■ Exercise
Extract from the passage provided the words running from "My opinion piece" to "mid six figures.".
>> START Dataset
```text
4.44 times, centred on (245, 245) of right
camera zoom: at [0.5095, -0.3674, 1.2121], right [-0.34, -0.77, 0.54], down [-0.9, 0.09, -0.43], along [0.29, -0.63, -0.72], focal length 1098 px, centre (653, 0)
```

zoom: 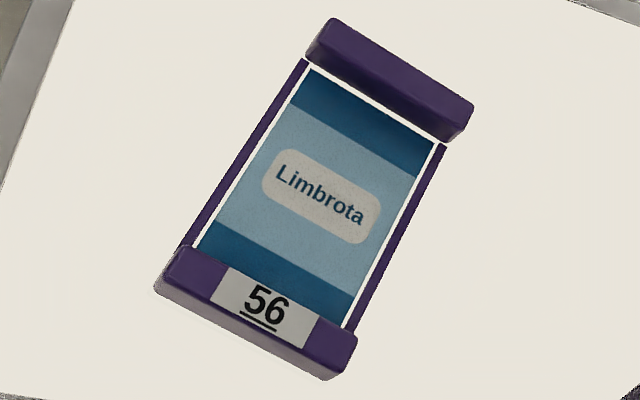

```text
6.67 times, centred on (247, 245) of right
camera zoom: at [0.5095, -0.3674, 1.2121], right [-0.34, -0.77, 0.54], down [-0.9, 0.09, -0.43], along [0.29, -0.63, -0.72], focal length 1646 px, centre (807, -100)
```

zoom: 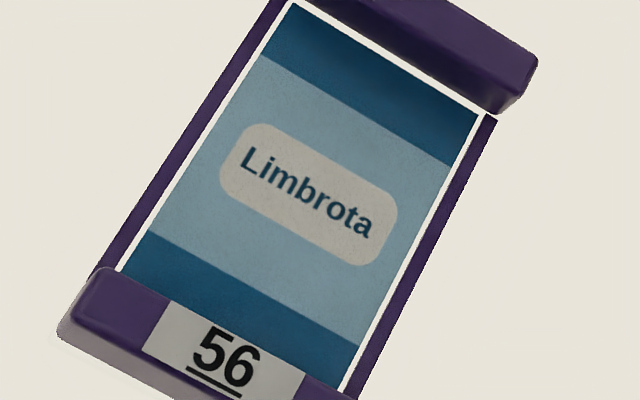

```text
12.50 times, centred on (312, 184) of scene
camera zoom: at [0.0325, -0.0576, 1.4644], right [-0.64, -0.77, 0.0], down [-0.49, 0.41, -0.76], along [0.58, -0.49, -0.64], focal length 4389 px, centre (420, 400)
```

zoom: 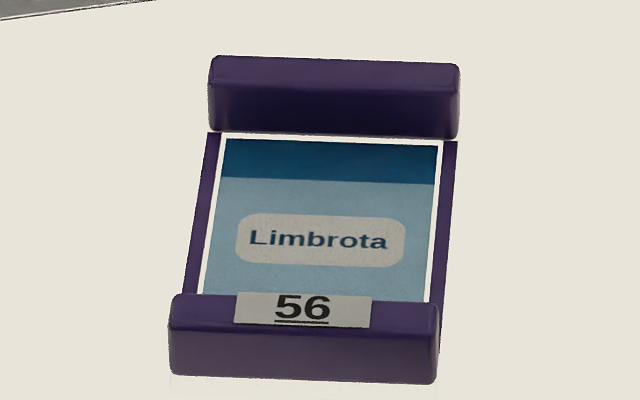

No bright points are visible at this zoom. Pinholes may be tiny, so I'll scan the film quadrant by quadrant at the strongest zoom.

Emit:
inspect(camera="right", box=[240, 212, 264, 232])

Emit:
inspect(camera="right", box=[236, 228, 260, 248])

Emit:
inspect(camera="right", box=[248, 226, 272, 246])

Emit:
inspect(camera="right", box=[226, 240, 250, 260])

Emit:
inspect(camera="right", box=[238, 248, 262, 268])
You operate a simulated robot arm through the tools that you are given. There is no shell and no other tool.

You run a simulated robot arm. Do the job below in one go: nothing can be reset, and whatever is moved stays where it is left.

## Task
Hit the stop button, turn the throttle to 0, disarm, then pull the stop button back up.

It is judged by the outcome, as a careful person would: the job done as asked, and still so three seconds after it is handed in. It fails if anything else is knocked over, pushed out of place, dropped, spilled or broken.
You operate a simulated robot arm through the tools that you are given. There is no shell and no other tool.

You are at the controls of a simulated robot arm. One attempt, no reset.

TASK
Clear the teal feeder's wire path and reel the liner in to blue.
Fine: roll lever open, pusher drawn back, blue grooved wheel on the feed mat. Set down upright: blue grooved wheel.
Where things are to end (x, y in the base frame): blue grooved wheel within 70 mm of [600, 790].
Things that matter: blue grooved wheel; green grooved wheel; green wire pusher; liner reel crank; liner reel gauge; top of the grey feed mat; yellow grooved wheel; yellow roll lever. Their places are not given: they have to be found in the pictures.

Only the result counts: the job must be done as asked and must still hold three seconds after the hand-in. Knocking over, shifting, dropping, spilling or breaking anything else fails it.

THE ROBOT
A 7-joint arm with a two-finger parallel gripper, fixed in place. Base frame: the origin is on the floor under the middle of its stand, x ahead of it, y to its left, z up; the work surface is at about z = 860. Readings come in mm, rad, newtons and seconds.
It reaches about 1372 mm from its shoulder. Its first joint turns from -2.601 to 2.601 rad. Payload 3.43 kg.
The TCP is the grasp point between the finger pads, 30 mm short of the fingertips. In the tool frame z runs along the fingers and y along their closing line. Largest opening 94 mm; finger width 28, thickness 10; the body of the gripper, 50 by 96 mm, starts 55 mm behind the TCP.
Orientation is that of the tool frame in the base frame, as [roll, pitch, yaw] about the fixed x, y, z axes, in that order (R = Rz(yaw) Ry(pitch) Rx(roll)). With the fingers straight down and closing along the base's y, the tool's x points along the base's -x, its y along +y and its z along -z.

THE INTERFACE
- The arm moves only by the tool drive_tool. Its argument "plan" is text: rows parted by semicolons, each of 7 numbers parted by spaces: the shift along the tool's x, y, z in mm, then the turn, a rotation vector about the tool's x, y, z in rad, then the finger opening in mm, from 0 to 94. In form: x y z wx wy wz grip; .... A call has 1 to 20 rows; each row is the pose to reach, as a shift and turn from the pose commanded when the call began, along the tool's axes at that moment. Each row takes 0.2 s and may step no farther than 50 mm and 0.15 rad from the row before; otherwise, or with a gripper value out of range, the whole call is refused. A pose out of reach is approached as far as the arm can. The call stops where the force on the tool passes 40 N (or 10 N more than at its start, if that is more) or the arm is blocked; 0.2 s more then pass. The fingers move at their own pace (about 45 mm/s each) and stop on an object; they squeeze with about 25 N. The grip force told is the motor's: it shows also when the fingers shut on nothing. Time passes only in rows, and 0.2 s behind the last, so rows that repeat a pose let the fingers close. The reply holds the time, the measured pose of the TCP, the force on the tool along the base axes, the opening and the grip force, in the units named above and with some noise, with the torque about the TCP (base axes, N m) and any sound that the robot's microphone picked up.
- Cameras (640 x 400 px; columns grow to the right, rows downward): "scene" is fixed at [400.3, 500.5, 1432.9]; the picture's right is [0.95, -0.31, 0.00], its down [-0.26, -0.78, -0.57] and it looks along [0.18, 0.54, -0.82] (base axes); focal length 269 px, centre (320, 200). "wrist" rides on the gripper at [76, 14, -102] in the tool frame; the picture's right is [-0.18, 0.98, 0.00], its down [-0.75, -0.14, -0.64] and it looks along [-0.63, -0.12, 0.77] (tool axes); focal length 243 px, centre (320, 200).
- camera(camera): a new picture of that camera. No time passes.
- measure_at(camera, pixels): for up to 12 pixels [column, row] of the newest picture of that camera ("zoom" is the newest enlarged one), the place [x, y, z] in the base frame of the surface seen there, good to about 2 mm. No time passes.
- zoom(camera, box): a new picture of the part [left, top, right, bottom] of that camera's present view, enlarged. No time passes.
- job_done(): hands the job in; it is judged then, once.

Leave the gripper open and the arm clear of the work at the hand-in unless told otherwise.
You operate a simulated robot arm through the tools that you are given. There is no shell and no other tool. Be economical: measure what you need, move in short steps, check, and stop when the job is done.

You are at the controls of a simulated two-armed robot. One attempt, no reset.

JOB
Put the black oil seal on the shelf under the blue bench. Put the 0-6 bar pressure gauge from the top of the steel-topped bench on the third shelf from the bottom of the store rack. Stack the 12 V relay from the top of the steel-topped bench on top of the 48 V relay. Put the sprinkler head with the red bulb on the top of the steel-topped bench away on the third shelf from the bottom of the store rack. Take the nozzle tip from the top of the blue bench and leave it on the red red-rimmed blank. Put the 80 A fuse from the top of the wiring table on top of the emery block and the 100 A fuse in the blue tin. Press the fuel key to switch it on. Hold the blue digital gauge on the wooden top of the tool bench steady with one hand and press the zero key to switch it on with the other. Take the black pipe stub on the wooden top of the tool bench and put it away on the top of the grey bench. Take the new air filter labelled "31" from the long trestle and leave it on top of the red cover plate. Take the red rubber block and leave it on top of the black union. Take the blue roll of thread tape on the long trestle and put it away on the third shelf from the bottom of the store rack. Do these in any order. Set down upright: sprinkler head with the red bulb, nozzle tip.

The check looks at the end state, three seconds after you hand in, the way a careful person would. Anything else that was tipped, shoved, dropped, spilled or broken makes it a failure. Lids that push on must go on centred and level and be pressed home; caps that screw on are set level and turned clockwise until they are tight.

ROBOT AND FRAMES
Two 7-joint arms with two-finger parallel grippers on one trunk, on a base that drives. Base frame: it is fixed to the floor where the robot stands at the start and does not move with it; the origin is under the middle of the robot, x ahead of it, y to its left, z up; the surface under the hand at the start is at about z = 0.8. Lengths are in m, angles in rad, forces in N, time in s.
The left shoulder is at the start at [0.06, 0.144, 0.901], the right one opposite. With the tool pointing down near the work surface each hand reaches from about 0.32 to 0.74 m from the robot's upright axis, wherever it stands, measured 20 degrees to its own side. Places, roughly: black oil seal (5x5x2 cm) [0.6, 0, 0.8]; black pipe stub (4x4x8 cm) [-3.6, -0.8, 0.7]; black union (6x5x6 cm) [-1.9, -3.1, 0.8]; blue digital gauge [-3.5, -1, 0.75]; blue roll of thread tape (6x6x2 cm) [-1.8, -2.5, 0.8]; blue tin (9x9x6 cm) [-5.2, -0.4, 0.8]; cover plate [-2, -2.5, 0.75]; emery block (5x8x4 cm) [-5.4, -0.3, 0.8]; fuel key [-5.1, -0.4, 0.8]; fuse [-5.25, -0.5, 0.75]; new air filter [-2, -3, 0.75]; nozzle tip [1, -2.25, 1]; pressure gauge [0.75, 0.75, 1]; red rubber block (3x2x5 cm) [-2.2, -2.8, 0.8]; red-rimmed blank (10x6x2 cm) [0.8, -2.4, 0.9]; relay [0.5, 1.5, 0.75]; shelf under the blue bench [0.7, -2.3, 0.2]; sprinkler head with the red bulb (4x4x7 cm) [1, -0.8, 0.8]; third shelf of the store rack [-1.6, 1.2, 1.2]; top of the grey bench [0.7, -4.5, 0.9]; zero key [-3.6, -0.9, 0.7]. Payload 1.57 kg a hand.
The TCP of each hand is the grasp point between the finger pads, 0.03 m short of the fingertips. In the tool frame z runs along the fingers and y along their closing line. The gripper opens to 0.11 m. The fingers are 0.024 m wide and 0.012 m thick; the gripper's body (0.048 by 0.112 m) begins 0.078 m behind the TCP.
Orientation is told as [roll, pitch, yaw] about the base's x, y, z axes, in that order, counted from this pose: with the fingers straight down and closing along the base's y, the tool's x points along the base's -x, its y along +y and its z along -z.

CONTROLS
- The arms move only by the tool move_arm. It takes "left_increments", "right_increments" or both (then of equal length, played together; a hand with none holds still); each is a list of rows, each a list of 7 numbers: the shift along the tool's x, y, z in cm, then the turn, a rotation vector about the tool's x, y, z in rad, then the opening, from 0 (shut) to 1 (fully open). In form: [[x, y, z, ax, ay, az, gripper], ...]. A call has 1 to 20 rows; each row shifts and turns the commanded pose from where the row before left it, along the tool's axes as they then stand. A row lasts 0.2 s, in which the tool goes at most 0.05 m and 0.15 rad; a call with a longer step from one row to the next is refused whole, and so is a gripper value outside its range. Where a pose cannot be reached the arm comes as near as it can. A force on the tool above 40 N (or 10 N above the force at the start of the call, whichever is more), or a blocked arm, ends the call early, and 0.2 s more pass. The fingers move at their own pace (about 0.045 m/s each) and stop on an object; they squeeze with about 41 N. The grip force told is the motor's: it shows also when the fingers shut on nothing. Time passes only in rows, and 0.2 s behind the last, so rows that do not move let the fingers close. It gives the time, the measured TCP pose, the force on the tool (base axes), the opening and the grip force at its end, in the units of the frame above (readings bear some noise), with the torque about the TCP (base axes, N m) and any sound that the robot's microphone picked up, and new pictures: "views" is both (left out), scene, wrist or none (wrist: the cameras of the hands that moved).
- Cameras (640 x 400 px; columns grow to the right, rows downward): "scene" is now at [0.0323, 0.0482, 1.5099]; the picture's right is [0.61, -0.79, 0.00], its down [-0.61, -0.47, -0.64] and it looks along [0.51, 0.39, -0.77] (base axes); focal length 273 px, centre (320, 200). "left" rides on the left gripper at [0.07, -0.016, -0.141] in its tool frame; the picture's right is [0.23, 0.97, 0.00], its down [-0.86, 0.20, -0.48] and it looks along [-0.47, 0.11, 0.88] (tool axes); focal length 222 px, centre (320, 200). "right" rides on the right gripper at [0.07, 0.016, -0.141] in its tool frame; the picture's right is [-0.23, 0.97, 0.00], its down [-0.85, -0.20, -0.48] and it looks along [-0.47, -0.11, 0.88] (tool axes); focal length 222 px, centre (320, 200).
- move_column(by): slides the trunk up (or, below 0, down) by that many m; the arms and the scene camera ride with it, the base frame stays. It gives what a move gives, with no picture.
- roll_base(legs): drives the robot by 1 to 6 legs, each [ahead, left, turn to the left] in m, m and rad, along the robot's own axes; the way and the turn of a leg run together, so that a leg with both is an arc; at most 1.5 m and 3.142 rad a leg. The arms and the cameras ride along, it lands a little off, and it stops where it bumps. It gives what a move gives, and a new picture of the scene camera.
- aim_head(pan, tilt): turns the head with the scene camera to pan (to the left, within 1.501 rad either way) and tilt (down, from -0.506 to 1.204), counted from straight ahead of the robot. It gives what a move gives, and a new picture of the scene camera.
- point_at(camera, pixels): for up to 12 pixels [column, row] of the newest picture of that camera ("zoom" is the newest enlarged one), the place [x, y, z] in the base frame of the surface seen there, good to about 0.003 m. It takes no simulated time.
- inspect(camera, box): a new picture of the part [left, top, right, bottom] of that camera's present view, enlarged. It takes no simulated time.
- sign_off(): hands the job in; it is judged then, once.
>> END Dataset
>> START Passage provided
My opinion piece contains no statistics.  There are no quotes from esteemed economists, academicians or trendologists.  It’s simply a story about a fellow citizen, communal values and fairness.

Kris is my friend. Because he was born into a dysfunctional family he ended up in five different foster homes and had a stint in juvenile detention.  At age 19 he was married with a baby on the way.  To support his family he took a job as an apprentice to a local electrician. He earned a HS degree at night and subsequently went to Community College night school for 7 years to obtain his BA in electrical engineering. Next, he got his Masters which took another 5-6 years and, currently, he is studying for his PhD all paid entirely from savings.  Presently, he is SVP for a nationwide electrical company, has 4 children (all college graduates) and earns in the mid six figures. 

Kris has never benefitted from Student Debt Forgiveness. He, like many others, made the decision not to attend a 4 year University full-time because he could not afford it.  He chose to pay for his own education.  Others have worked diligently to pay off college debt using savings and earnings.   Should people who chose to pursue alternative opportunities i.e electricians, plumbers be told that the college educated are more valued citizens whose debt must be shared by all? Is it fair that the debt incurred by college graduates be the responsibility of people who chose a different financial or educational course of action?
>> END Passage provided
■ Response to the task
My opinion piece contains no statistics.  There are no quotes from esteemed economists, academicians or trendologists.  It’s simply a story about a fellow citizen, communal values and fairness.

Kris is my friend. Because he was born into a dysfunctional family he ended up in five different foster homes and had a stint in juvenile detention.  At age 19 he was married with a baby on the way.  To support his family he took a job as an apprentice to a local electrician. He earned a HS degree at night and subsequently went to Community College night school for 7 years to obtain his BA in electrical engineering. Next, he got his Masters which took another 5-6 years and, currently, he is studying for his PhD all paid entirely from savings.  Presently, he is SVP for a nationwide electrical company, has 4 children (all college graduates) and earns in the mid six figures.